Task goal:
Transcribe every line, keeping it exact. Use JSON: a list with one string for each line that is not empty.

-- START OF Available data --

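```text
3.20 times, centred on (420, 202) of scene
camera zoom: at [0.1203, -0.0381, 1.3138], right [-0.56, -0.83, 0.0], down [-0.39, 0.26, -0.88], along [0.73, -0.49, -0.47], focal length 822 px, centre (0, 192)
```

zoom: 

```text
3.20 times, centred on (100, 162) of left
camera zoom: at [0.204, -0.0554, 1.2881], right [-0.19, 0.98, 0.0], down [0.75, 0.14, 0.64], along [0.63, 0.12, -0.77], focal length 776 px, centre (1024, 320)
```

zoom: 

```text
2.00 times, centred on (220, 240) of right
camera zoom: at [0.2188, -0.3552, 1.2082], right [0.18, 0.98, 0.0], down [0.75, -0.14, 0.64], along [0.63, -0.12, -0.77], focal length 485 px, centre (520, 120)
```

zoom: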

-- END OF Available data --

Exercise answer:
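[
  "```text",
  "3.20 times, centred on (420, 202) of scene",
  "camera zoom: at [0.1203, -0.0381, 1.3138], right [-0.56, -0.83, 0.0], down [-0.39, 0.26, -0.88], along [0.73, -0.49, -0.47], focal length 822 px, centre (0, 192)",
  "```",
  "zoom: ",
  "```text",
  "3.20 times, centred on (100, 162) of left",
  "camera zoom: at [0.204, -0.0554, 1.2881], right [-0.19, 0.98, 0.0], down [0.75, 0.14, 0.64], along [0.63, 0.12, -0.77], focal length 776 px, centre (1024, 320)",
  "```",
  "zoom: ",
  "```text",
  "2.00 times, centred on (220, 240) of right",
  "camera zoom: at [0.2188, -0.3552, 1.2082], right [0.18, 0.98, 0.0], down [0.75, -0.14, 0.64], along [0.63, -0.12, -0.77], focal length 485 px, centre (520, 120)",
  "```",
  "zoom:"
]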